Pesquisa da Iniciativa Negra revela que negros e pobres são o alvo da “guerra às drogas” em São Paulo; falta de critérios objetivos para distinção entre usuário e traficante é um dos propulsores do superencarceramento da população negra

A maioria das pessoas presas por tráfico de drogas no estado de São Paulo são jovens, negras, pobres e sem antecedentes criminais. Isso é o que revela a pesquisa “Liberdade Negra Sob Suspeita: o pacto da guerra às drogas em São Paulo”, que avaliou 114 processos penais com o objetivo de analisar a aplicação da Lei de Drogas (11.343/2006) a partir de indicadores sociorraciais.

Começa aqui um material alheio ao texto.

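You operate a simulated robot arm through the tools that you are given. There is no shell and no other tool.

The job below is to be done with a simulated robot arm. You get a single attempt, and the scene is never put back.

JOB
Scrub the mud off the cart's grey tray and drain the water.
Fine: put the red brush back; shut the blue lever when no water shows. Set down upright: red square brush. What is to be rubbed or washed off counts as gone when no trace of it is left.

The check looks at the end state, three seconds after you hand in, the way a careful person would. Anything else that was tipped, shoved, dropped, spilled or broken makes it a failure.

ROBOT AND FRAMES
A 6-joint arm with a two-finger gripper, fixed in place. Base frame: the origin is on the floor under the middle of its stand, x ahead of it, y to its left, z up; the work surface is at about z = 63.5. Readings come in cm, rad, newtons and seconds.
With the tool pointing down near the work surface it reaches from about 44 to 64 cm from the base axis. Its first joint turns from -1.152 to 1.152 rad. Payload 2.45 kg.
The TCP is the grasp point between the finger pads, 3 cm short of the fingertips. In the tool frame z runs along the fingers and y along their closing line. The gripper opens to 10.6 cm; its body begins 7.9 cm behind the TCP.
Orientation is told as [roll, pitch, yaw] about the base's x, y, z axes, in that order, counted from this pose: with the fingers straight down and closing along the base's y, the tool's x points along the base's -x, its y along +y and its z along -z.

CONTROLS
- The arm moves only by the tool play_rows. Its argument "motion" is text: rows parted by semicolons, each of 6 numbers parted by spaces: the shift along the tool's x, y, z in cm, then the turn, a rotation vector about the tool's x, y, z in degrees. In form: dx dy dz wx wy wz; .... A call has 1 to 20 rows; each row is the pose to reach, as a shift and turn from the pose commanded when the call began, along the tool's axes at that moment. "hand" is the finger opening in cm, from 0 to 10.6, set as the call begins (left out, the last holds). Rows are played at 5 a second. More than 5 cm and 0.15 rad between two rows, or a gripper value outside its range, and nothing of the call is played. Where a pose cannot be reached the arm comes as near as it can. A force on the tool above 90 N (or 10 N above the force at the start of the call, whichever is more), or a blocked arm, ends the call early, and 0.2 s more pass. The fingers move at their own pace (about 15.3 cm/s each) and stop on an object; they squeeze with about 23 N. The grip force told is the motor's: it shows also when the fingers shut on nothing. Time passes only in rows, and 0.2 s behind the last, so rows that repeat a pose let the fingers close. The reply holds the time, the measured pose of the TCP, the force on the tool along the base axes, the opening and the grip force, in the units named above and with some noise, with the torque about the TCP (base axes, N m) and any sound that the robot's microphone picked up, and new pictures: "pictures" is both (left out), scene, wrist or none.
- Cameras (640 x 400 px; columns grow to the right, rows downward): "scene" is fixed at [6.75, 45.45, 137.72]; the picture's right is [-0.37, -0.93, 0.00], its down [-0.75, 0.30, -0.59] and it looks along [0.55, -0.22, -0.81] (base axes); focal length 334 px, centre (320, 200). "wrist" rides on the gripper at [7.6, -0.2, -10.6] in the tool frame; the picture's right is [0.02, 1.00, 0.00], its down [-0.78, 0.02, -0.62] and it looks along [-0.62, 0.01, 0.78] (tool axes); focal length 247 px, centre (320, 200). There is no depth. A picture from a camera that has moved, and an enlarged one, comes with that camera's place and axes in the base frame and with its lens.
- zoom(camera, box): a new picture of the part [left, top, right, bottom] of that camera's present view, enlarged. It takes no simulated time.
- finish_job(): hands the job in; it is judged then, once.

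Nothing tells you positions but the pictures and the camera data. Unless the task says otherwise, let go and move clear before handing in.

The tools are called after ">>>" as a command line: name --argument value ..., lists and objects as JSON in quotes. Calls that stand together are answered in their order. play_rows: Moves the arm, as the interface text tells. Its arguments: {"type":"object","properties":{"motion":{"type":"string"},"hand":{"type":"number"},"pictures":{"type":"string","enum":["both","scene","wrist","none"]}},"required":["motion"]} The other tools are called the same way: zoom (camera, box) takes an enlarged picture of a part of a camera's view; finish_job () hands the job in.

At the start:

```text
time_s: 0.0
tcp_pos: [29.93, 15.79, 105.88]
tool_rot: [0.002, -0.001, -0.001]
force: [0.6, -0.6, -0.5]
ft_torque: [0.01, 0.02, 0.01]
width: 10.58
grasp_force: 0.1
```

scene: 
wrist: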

O relatório foi produzido pela Iniciativa Negra por uma Nova Política sobre Drogas, em parceria com a Rede Jurídica pela Reforma da Política de Drogas e com o apoio do Núcleo Especializado de Situação Carcerária (NESC) da Defensoria Pública de São Paulo, e inclui dados sobre processos de pessoas presas por crimes relacionados à Lei de Drogas até de fevereiro de 2020.

“A história dos processos de consolidação da política de drogas no Brasil tem suas raízes na formação de uma sociedade colonial e escravocrata. Frutos dessa história produziram a atual Guerra às Drogas, marcada por políticas repressivas, violentas e punitivistas direcionadas a grupos sociais pertencentes às populações negras e aos territórios periféricos, gerando encarceramento e o aprofundamento das desigualdades sociorraciais”, afirma o documento.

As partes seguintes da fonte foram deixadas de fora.